Dosyadaki mevcut deliller çalışma olgusunu ispata elverişli bulunmadığı takdirde talep tarihinde inşaata komşu olan işyerleri ve komşu ev sakinleri ile bunların varsa bordrolu çalışanlarının konumları, işyerleri için mükellefiyet izin ve ruhsat durumları ilgili mercilerden araştırılarak, komşu sakinler bakımından ise inşaat ve tapudan iktisap durumlarına ilişkin hususlar Belediye ve Tapu Müdürlüğünden sorulup resmileştirilmek suretiyle adı geçenlerin beyanlarına başvurulmalı, giriş bildirgesinin imzalı olması karşısında imza aidiyeti yönünden bilirkişi incelemesi yaptırılmalıdır.

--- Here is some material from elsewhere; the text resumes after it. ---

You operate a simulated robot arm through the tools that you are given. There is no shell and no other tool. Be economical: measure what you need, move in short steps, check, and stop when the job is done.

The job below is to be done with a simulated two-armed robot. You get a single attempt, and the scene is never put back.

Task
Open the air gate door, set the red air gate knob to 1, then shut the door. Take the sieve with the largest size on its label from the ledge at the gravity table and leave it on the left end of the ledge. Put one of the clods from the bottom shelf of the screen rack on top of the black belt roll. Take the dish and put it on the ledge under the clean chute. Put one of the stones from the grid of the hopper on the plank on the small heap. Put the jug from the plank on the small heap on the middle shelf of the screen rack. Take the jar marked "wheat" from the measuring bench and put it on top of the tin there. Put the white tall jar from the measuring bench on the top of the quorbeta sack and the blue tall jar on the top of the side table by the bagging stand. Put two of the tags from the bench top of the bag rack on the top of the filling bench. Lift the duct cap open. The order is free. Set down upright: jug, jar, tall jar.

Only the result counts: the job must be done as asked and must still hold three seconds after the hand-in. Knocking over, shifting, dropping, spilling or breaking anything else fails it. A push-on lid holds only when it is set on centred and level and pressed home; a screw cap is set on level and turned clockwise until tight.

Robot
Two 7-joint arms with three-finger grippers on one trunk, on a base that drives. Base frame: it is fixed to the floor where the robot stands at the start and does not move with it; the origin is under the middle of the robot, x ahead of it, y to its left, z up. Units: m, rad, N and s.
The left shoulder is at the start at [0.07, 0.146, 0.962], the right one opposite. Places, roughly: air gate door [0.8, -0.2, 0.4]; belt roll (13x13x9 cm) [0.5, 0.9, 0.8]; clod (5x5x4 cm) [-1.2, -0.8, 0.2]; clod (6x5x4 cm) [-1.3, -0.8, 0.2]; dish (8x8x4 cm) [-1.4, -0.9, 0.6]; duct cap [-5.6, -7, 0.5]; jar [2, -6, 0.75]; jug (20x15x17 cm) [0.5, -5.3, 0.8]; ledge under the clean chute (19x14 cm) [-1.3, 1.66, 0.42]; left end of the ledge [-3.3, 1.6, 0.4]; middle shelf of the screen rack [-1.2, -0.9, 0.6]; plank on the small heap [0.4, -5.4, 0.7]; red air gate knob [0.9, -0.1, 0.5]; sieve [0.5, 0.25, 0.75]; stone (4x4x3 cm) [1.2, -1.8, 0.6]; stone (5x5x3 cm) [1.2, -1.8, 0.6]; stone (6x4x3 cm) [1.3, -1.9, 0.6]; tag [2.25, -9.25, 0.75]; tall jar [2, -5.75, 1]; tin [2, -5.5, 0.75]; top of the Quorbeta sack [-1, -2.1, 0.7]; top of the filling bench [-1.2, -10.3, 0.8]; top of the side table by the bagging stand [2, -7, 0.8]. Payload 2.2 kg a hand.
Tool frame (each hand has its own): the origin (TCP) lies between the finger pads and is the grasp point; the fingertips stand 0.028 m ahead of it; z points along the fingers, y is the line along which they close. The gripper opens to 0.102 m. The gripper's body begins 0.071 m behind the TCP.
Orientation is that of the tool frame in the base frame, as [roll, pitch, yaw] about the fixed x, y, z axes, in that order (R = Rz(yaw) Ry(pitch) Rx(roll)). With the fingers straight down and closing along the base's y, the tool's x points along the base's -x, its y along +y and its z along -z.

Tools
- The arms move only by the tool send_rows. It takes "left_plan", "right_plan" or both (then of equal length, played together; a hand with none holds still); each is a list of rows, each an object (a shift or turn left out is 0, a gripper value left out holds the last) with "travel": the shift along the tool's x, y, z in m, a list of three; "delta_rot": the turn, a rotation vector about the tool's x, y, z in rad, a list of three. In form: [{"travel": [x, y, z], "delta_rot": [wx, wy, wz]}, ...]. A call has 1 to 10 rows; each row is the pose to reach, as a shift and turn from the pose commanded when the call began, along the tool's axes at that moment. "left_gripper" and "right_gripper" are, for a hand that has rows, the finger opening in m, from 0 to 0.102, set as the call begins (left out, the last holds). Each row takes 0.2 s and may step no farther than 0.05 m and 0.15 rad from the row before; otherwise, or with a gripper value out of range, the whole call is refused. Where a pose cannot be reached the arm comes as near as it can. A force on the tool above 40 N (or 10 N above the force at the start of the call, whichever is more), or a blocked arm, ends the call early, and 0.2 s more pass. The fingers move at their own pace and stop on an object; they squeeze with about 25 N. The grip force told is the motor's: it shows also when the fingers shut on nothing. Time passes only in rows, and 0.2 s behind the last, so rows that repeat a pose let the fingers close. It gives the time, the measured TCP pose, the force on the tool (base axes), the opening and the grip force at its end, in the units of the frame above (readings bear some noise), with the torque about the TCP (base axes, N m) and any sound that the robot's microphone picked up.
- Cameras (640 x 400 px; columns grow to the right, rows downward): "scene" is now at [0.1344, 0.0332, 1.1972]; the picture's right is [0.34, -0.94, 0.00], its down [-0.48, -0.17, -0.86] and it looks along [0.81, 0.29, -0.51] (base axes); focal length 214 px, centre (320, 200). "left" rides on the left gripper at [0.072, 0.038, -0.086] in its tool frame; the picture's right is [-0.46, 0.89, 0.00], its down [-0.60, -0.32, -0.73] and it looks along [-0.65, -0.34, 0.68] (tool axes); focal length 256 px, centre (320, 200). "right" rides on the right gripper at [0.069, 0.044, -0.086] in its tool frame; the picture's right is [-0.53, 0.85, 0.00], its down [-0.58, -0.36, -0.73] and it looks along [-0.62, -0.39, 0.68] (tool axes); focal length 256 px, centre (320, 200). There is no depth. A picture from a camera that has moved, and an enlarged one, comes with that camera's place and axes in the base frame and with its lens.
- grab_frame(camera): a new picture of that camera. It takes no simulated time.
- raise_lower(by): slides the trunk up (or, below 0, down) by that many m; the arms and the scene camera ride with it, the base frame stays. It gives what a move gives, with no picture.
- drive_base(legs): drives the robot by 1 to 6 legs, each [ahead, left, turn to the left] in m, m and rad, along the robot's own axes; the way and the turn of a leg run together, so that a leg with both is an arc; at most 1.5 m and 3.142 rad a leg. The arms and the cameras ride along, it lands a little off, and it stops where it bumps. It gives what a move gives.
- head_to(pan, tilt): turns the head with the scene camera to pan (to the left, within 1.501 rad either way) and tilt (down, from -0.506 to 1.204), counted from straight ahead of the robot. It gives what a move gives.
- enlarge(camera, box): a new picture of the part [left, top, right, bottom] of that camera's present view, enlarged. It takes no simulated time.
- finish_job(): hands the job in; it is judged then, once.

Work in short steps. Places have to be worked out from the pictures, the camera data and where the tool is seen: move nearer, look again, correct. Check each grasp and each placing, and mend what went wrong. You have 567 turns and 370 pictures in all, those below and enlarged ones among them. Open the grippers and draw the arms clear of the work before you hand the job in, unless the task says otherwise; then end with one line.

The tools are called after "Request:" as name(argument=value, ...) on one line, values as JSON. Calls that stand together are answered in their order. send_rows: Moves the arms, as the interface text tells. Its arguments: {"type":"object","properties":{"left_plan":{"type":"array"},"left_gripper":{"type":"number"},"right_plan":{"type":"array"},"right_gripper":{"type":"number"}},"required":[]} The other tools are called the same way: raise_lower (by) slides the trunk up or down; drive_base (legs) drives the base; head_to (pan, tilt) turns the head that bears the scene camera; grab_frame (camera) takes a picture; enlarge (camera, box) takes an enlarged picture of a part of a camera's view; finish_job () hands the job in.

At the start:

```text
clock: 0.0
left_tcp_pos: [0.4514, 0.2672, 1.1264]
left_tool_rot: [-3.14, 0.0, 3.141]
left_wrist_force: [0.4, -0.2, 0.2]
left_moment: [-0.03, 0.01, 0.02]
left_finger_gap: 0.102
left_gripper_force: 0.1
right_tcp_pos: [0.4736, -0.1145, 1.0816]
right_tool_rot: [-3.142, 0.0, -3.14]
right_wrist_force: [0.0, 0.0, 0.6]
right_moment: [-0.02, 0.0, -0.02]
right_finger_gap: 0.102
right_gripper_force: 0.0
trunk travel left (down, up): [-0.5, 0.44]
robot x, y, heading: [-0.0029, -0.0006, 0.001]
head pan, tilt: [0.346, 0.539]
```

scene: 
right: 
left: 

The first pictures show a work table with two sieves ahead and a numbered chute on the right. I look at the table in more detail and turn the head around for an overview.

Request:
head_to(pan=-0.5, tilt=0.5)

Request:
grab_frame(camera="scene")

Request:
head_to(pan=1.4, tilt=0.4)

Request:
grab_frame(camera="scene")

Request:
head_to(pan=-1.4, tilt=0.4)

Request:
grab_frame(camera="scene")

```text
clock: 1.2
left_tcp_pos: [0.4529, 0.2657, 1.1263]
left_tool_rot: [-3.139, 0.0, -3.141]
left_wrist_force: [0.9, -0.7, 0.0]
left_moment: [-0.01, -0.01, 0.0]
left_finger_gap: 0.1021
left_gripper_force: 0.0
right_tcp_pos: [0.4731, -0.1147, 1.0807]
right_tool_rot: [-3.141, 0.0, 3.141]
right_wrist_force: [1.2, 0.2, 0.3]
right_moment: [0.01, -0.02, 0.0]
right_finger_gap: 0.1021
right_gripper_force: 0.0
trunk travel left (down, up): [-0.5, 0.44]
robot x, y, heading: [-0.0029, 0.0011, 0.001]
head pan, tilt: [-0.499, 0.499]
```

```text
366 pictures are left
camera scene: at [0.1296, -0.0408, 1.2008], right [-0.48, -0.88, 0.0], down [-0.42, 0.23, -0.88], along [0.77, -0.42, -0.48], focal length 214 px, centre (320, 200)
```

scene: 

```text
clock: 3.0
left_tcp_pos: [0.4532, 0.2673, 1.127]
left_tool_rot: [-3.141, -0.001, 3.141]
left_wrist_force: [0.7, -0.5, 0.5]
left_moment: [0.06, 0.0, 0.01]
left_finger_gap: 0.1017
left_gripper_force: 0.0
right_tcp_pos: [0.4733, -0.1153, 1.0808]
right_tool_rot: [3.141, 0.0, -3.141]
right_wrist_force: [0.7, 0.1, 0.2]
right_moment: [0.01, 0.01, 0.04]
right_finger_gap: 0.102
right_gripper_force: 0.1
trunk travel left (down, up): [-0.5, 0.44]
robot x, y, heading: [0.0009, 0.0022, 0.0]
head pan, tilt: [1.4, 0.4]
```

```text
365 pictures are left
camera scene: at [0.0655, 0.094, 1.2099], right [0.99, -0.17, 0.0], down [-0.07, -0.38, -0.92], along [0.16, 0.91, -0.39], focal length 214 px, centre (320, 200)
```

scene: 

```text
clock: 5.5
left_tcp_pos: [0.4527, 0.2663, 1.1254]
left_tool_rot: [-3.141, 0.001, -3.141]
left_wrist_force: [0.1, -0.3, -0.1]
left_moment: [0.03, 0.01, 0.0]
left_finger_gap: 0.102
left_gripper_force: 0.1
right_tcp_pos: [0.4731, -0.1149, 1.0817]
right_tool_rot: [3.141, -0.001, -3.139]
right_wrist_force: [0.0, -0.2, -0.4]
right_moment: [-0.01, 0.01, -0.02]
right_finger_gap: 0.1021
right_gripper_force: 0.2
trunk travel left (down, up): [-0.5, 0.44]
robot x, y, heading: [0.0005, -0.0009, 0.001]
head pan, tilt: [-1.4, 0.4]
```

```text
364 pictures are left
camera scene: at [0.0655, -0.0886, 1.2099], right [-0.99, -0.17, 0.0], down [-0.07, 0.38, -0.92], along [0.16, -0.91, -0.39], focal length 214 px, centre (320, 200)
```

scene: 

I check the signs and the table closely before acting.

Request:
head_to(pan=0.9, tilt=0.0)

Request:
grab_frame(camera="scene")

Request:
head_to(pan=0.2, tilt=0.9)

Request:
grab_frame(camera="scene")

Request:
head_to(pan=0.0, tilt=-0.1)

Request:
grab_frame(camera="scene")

Diğer yandan, davaya konu uyuşmazlık bakımından esas olanın çalışma olgusunun varlığının ya da yokluğunun tayin ve tespiti olup ve bu hususun da her türlü delille ispatının mümkün bulunmasına göre aile bireylerinin diğerlerini sosyal güvenlik hakkından mahrum bırakmayacakları gerekçesiyle ve eksik araştırmaya dayalı olarak tesis olunan karar yerinde görülmemiştir.
Mahkemece, açıklanan maddi ve hukuki esaslar gözetilmeksizin, eksik araştırma ve inceleme ile yanılgılı değerlendirme sonucu yazılı biçimde hüküm kurulması, usul ve yasaya aykırı olup, bozma nedenidir.
O halde, davacının bu yönleri amaçlayan temyiz itirazları kabul edilmeli ve Ankara Bölge Adliye Mahkemesi 10. Hukuk Dairesinin istinaf başvurusunun esastan reddine ilişkin kararı kaldırılarak İlk Derece Mahkemesince verilen hüküm bozulmalıdır.
SONUÇ : Ankara Bölge Adliye Mahkemesi 10. Hukuk Dairesi kararının HMK’nın 373/1 maddesi gereği kaldırılarak temyiz edilen ilk derece mahkemesi hükmünün yukarıda açıklanan nedenlerle BOZULMASINA, temyiz harcının istek halinde davacıya iadesine,dosyanın kararı veren İlk Derece Mahkemesine, kararın bir örneğinin Bölge Adliye Mahkemesine gönderilmesine, 09/07/2021 günündeoybirliğiylekararverildi.